5: Marginal: There are two major flaws and several minor flaws; I could barely read your writing.

4: Insufficient: There are several major flaws; I could not read your writing on many of the answers or had to hunt through your papers for the answers.

3: Fairly Bad: I could not find some of the answers, and the work is very sloppy. There are major and minor flaws. Please visit the writing center for a reminder on spelling, grammar, and sentence construction.

2: Bad: I couldn’t read your writing, and the spelling and grammar were poor.

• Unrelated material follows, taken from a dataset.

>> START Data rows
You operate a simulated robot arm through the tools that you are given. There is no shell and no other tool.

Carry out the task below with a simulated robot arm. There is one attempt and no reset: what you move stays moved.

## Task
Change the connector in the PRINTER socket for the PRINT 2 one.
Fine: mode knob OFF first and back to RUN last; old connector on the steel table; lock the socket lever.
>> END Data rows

The work is sloppy, but it appears that you attempted every question in the assignment.

1: Very bad: You have made no effort to show respect for your own work, or for the time your professor will require to grade it.

0: Not performed

Giving collective marks takes very little time, once I’ve graded the content.

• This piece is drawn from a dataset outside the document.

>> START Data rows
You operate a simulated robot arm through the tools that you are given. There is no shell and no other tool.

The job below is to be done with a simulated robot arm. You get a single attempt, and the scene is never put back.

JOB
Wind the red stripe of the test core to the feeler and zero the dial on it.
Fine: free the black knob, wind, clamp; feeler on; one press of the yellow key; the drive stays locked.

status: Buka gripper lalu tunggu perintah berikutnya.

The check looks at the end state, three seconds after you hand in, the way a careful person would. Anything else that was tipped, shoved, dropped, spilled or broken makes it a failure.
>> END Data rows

Depending on how many students I have (and how far behind I am in my grading!), I may circle the flaws (such as spelling errors) on their assignment. But I don’t stress about making sure to catch every flaw or giving a correction. I just make a circle and move on.

Before I started using collective marks, I felt conflicted about grading for things like spelling. It seemed wrong to just ignore bad spelling or messy papers, but at the same time, I didn’t feel I had adequate time to correct every student’s grammar.

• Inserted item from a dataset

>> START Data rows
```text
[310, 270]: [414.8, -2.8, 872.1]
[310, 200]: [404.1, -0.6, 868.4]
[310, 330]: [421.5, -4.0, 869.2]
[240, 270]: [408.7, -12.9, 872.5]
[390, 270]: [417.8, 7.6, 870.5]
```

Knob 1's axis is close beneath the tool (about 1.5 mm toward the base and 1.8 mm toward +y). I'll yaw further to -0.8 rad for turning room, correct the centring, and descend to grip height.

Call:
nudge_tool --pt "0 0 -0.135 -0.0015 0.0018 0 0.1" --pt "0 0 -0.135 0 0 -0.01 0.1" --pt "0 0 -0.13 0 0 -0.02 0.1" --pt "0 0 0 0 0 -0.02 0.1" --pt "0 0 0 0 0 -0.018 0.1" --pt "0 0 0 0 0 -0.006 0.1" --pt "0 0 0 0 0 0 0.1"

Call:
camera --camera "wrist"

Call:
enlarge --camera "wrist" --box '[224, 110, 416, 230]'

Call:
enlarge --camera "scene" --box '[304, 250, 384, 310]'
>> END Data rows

Collective marks let me do that in a way that lets students know I care, and I notice, but then puts the student back in the position of learning how they should have spelled “gallactic.”

I also find that collective marks reward the students who take the time to carefully write out their assignments, check their spelling, or make careful drawings. I have been known, on rare occasions, to give 11/10 for collective marks, because a student shows such diligent care.

Using collective marks saves me time, makes my grading more consistent, and rewards students who are careful and thoughtful in their work.

Give them a try and let me know how it goes!